つまり、会社から離れている時間まで会社に投資する必要はない、ということである。会社がお金を払うのは、会社にいる時間に対してだ。(中略)通勤時間は寝て過ごし、土日も寝て過ごしているようでは、人生のすべてを会社につぎこんでいるようなものである。

(中略)今は大企業ほど人を簡単に切り捨てる次代である。退職金わずかなお金を手に入れても、費やした時間は戻ってこない。
そのときになって後悔しないよう、自分の時間はお金を払ってでも大切にしたほうがいいだろう。

成毛眞『本は10冊同時に読め』三笠書房、2008年。

私はグリーン車や小田急ロマンスカーの車内では、新聞に目を通したり、資格試験の勉強に充てることにしていました。

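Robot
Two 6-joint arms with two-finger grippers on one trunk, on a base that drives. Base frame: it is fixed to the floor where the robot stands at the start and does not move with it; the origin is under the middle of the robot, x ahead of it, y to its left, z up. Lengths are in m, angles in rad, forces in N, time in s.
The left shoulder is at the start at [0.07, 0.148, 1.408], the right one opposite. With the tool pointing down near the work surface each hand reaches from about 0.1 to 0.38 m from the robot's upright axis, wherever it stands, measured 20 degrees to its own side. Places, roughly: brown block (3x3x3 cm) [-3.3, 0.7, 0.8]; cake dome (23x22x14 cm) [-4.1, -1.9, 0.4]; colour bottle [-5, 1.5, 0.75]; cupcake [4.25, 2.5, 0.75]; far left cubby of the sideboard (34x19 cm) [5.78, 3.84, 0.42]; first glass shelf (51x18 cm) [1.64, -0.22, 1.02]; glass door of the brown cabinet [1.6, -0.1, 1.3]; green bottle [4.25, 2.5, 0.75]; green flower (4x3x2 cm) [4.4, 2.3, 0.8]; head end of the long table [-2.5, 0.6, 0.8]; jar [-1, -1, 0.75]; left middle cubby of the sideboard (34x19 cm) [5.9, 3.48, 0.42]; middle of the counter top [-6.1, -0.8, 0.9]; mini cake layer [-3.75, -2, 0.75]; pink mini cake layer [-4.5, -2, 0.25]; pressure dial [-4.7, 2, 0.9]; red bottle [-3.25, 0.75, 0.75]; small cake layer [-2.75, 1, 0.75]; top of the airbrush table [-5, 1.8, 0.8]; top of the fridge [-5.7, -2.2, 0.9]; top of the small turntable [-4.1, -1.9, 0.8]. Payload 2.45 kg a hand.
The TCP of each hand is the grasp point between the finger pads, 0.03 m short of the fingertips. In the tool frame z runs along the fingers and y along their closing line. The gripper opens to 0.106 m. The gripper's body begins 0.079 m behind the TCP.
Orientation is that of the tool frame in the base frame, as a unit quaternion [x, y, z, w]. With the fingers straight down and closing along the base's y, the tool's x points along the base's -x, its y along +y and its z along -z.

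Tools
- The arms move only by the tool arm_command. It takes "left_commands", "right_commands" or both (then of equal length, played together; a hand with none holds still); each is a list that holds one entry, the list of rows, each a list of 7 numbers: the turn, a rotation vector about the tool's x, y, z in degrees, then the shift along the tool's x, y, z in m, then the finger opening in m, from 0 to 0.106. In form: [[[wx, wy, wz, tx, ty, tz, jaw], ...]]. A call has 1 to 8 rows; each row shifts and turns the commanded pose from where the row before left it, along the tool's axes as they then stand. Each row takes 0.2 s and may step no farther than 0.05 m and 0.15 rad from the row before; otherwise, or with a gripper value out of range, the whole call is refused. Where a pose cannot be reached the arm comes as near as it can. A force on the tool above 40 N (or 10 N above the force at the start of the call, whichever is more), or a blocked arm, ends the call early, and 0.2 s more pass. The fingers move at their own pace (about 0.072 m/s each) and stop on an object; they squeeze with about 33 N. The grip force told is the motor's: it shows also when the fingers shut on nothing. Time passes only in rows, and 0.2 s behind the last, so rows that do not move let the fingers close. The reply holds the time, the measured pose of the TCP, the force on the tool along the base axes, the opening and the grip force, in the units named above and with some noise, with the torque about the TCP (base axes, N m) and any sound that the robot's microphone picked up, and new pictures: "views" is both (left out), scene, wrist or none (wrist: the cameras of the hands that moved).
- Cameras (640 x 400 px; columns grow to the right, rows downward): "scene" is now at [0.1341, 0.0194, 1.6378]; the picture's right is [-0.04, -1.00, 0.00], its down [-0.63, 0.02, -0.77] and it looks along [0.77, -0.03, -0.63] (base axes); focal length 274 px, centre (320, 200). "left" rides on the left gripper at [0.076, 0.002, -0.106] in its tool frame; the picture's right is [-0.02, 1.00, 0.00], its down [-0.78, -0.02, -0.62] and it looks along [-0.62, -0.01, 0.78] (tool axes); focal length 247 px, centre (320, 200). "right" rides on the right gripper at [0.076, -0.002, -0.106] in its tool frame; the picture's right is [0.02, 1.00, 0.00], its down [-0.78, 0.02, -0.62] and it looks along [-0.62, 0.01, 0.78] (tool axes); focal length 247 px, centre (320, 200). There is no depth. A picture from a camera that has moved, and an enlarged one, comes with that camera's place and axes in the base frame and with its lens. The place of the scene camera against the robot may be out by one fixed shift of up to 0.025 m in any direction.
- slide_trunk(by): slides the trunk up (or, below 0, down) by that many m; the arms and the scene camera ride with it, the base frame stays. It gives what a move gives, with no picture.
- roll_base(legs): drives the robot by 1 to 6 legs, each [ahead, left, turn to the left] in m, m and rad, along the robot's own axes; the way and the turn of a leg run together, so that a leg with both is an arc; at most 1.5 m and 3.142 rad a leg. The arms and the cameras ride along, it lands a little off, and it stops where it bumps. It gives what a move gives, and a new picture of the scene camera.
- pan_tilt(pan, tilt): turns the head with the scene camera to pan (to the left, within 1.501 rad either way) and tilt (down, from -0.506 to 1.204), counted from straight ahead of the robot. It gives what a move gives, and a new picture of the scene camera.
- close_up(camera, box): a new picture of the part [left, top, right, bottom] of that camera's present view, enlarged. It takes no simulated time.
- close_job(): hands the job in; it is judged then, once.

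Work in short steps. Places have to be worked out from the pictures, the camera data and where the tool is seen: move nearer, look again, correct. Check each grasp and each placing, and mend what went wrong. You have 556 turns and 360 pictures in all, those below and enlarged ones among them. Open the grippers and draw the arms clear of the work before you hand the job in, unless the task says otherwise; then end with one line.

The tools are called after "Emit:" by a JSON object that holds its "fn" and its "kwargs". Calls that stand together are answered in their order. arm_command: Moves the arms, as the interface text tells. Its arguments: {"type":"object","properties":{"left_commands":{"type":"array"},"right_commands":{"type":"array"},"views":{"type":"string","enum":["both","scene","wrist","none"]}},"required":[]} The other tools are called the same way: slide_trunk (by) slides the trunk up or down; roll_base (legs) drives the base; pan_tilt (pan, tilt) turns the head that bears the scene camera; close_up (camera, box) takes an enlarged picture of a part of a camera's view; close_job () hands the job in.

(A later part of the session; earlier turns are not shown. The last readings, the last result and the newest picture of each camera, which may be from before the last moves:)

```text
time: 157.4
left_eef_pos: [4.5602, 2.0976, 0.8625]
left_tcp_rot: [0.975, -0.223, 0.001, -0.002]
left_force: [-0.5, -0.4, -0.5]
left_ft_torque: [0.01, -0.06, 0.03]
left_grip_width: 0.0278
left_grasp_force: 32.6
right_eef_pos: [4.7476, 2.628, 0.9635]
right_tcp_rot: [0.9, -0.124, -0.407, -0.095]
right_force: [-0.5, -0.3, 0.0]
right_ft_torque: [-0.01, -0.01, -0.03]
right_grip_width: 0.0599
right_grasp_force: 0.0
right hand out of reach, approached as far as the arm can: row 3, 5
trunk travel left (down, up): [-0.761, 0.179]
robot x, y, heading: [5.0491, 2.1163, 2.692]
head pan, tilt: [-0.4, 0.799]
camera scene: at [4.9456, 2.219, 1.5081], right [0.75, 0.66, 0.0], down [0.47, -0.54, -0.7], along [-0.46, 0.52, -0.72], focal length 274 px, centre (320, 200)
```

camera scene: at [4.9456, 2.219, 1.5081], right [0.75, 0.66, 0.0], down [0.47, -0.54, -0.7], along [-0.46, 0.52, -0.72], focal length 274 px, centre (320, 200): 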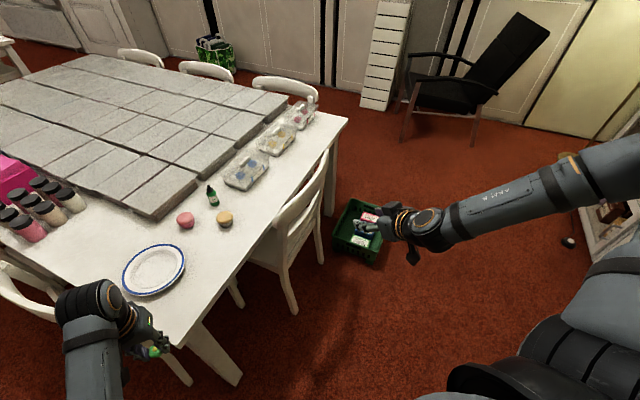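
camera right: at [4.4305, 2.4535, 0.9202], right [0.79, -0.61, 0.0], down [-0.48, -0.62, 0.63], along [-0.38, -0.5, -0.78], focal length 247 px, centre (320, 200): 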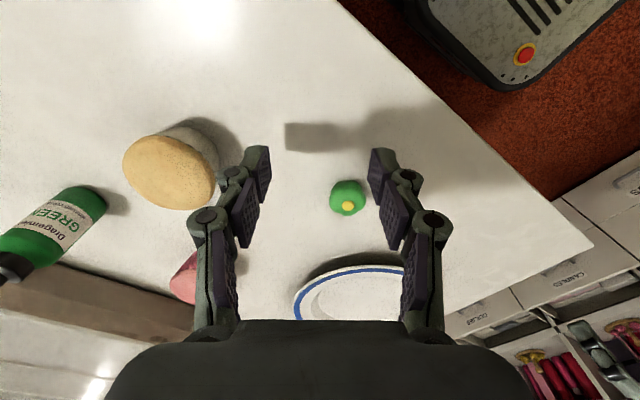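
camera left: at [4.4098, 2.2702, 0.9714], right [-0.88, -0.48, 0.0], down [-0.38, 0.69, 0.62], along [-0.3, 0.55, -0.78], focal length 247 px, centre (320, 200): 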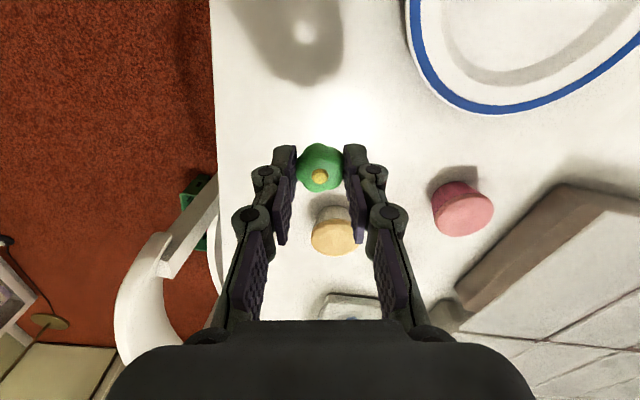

その成果として、2015年に総合旅行業務取扱管理者試験に、2017年にインバウンド実務主任者認定試験と運行管理者試験(旅客)に、そして2018年に運行管理者試験(貨物)に、それぞれ合格することができました。

宿願だった観光・まちづくり分野の教員ポストを目指す上で有益と考えた資格試験の合格を電車の車内での勉強により実現することができたのです。

電車での過ごし方は、まさに一生を左右します。そして、電車での時間をより効果的なものとするためには、必ず座れるようにしなくてはなりません。電車を「書斎」として活用するために、特急指定席や普通列車グリーン車はとても重宝すると思います。

お金は何らかの方法で稼ぐことができますが、過ぎ去った時間はお金では買えません。有益な時間を確保するための投資は惜しまないようにしたいものです。